** BEGIN Available data **

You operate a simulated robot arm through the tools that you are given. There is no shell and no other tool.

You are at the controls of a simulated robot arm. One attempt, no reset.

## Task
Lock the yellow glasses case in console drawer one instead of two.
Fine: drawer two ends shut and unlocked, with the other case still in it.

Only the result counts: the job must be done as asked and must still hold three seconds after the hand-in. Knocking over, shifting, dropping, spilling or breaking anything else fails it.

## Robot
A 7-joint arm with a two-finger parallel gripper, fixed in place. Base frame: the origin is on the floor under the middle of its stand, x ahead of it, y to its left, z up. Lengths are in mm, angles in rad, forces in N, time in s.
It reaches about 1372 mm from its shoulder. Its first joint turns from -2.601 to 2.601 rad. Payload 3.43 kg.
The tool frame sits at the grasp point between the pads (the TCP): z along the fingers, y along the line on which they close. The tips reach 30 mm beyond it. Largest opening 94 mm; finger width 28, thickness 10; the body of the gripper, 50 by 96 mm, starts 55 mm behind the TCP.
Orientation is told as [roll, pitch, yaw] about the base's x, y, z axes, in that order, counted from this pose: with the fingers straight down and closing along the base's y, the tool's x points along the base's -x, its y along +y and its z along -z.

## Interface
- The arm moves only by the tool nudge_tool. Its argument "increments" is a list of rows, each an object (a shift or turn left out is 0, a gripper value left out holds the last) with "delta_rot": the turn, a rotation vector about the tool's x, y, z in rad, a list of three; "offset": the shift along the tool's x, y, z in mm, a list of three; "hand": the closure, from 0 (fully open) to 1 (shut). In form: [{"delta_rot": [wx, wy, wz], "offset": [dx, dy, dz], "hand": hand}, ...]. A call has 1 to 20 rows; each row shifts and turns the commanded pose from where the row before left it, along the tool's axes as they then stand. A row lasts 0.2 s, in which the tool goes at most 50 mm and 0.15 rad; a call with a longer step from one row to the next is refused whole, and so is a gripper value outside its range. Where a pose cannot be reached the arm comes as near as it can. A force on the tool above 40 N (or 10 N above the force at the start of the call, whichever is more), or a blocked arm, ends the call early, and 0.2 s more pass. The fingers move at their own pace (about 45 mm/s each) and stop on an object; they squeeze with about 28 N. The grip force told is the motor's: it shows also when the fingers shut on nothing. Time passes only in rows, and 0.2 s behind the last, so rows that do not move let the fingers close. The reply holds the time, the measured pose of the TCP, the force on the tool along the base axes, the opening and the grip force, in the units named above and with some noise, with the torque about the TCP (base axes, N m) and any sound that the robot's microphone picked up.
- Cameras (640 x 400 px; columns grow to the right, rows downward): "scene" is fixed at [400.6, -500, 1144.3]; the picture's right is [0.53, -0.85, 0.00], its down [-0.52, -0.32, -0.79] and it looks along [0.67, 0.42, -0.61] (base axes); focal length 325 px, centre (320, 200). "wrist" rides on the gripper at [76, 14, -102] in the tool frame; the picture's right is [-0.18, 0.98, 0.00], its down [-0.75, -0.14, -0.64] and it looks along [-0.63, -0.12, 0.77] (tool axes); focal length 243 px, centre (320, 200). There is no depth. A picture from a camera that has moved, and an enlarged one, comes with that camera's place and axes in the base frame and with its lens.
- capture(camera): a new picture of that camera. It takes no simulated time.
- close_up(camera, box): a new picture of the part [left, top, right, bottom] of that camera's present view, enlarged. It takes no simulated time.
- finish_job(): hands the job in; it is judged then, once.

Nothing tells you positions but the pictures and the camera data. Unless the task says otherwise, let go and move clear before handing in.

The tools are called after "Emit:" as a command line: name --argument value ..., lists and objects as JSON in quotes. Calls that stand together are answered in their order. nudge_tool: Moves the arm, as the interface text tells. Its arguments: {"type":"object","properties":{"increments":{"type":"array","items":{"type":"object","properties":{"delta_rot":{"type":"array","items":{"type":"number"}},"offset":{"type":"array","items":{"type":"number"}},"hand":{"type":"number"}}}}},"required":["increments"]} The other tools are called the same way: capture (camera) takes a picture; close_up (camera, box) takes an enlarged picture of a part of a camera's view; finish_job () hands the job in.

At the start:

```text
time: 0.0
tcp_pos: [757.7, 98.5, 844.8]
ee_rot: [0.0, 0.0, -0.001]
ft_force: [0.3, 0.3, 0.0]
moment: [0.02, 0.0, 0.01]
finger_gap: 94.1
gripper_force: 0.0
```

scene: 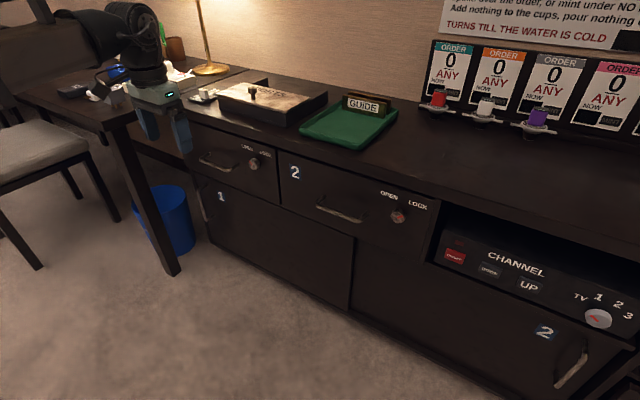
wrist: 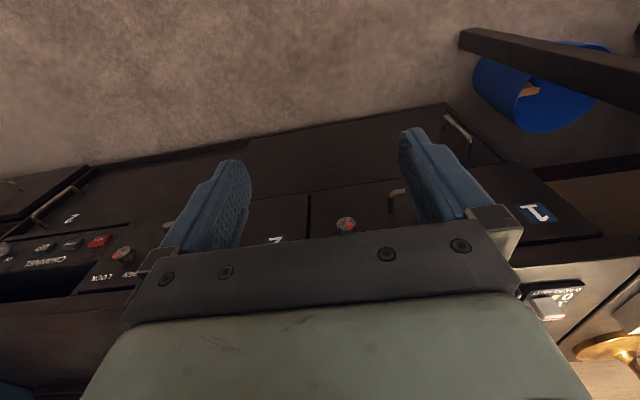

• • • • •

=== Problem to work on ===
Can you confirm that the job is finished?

** END Available data **

=== Problem to work on ===
Take every line that includes the string "case" and copy it.

=== The response ===
Lock the yellow glasses case in console drawer one instead of two.
Fine: drawer two ends shut and unlocked, with the other case still in it.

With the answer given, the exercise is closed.